** Start of Information supplied **

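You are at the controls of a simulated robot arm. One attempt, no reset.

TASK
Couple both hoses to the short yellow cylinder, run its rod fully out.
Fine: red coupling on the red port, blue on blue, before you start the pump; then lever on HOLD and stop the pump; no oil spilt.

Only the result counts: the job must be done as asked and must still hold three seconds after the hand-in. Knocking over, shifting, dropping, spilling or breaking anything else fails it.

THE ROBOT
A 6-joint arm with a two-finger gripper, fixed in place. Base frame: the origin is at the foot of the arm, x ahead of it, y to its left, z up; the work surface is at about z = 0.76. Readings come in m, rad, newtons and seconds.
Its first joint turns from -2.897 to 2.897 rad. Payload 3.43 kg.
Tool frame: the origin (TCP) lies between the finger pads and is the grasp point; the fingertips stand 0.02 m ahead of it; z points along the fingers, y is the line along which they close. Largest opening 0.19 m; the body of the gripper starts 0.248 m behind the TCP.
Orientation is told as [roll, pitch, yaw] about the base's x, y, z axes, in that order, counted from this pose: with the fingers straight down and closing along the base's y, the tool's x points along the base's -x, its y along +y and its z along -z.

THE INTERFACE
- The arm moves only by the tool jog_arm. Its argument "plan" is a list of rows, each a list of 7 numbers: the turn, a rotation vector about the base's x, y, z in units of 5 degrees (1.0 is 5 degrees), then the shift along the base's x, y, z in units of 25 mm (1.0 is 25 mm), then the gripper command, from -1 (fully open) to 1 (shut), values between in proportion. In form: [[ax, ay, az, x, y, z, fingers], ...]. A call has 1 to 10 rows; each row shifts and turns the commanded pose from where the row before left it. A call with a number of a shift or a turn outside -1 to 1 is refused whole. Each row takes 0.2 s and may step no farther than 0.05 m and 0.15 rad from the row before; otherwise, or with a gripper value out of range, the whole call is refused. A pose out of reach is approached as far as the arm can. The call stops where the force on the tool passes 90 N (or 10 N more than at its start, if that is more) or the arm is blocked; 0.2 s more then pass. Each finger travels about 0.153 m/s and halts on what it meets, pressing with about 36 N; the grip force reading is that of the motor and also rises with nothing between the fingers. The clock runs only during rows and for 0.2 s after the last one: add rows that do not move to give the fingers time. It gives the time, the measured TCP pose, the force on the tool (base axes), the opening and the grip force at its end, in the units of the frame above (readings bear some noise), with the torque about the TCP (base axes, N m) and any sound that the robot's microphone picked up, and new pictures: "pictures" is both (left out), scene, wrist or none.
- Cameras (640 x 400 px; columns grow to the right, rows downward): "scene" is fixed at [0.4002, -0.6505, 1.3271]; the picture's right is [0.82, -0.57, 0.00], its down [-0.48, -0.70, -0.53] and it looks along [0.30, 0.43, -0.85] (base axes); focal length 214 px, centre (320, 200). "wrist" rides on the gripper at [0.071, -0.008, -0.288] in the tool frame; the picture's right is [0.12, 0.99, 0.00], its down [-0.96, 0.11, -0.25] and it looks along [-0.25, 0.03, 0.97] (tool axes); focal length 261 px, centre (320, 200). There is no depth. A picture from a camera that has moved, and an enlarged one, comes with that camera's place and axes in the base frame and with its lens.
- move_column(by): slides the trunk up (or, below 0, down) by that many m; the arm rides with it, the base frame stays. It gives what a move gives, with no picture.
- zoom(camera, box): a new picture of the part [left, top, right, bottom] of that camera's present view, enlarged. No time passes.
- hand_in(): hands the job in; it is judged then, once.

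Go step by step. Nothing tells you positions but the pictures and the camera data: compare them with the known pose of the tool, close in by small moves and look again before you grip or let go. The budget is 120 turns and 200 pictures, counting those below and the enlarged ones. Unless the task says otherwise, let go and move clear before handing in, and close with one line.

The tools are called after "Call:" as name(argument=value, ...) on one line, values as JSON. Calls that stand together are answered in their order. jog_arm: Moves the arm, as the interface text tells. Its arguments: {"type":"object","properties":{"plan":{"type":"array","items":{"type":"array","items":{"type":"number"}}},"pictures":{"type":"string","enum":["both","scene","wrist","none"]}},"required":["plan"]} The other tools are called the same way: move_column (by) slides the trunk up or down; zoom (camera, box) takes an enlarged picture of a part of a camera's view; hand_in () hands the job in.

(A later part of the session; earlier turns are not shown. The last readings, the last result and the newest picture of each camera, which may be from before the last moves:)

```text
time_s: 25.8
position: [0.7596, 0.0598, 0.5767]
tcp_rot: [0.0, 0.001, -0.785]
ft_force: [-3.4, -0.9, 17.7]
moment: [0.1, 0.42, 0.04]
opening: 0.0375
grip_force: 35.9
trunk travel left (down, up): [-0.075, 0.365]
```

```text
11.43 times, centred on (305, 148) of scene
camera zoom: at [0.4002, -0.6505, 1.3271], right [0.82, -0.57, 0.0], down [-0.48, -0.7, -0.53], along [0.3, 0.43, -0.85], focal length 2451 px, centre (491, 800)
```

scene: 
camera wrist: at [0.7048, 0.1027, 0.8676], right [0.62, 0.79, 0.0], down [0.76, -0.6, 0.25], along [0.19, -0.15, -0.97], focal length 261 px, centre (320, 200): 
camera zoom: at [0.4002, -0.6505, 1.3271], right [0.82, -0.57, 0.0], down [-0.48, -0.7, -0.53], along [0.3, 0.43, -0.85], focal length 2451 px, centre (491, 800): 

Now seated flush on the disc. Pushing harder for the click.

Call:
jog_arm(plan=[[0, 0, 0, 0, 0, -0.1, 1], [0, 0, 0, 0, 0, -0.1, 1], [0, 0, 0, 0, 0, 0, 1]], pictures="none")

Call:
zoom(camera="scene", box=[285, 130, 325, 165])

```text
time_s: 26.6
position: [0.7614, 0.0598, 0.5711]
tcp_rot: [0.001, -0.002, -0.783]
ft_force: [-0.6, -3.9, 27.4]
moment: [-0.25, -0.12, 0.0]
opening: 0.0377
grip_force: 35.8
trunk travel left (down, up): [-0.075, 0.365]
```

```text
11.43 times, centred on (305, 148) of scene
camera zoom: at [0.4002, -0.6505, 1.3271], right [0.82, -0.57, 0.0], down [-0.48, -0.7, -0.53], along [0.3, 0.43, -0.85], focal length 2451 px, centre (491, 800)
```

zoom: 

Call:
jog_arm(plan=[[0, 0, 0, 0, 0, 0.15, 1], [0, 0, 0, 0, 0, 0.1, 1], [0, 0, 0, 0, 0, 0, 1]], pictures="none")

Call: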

** End of Information supplied **
** Start of Document section **

Wednesday 23 December 2015

Open Letter to my Daughter

February 10th 1990, when you were born, was completely and utterly the best day of my life. I had waited for you for nearly four years, four years of being desperate for a baby, desperate for you - that perfect being who I could give all that unwanted love to.

I was just 20 years old when you were born. I didn't realise it then, but I was a very fragile and damaged 20 year old. I now know I have attachment disorder caused by my turbulent, abusive childhood. However, at that time I thought I was invincible. Bringing you up to have everything I didn't have was my most important desire. 
Loving you was easy. You were loved and adored and wanted every minute of every day, both by me and by your dad. Night after night you had colic and we paced the floor for hours and hours, cleaned up the vomit, and calmed your screams.
Once the colic was over we had your food refusal issues to deal with, and your UTIs. You seemed to always have something going on. You were labelled a "failure to thrive" baby and after scans and investigations we were told you had urinary reflux which meant daily antibiotics for the next two years, something you fought against with every single dose.
At a year old you became very ill with pneumonia and were hospitalised. You forgot how to walk and had to be fed through an NG tube. But, being the bolshie child we knew, a few days later you pulled your tube out and started to get better.
Your sister was born when you were 15 months old and boy were you unimpressed! You were so important to me and so totally loved that I was scared I would not have room to love your sister. I couldn't believe I could possibly manage the strength of feeling I had for you and also feel that way about another child. But I did, and also for the next six siblings!

Your childhood was not easy, not for you and also not for me and your siblings. You were an astounding and amazing child. Highly intelligent, you were my mini me. With a thirst for knowledge and hyperlexic I was so proud of you. Getting you the right education was an issue right from the beginning. You struggled to fit in and, although a high-flyer academically you had so many problems with other people. We tried so many different schools. Looking back, with a different background and family support I may have made different decisions, may have let you struggle in one environment in the hope you would succeed. But, being so young with no support, and determined to give you the best, I tried and tried to place you somewhere you would be happy. Your happiness was my number one thought throughout your childhood.

** End of Document section **

Short exercise 1
Take the document section and repeat only what runs from "February 10th 1990, when" through "unwanted love to.".
Short exercise 2
In the data above, find the line that contains "(A later part" and the line that contains "camera wrist: at". Repeat exactly those lines and every line between them, and only those.

Exercise response 1
February 10th 1990, when you were born, was completely and utterly the best day of my life. I had waited for you for nearly four years, four years of being desperate for a baby, desperate for you - that perfect being who I could give all that unwanted love to.

Exercise response 2
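(A later part of the session; earlier turns are not shown. The last readings, the last result and the newest picture of each camera, which may be from before the last moves:)

```text
time_s: 25.8
position: [0.7596, 0.0598, 0.5767]
tcp_rot: [0.0, 0.001, -0.785]
ft_force: [-3.4, -0.9, 17.7]
moment: [0.1, 0.42, 0.04]
opening: 0.0375
grip_force: 35.9
trunk travel left (down, up): [-0.075, 0.365]
```

```text
11.43 times, centred on (305, 148) of scene
camera zoom: at [0.4002, -0.6505, 1.3271], right [0.82, -0.57, 0.0], down [-0.48, -0.7, -0.53], along [0.3, 0.43, -0.85], focal length 2451 px, centre (491, 800)
```

scene: 
camera wrist: at [0.7048, 0.1027, 0.8676], right [0.62, 0.79, 0.0], down [0.76, -0.6, 0.25], along [0.19, -0.15, -0.97], focal length 261 px, centre (320, 200): 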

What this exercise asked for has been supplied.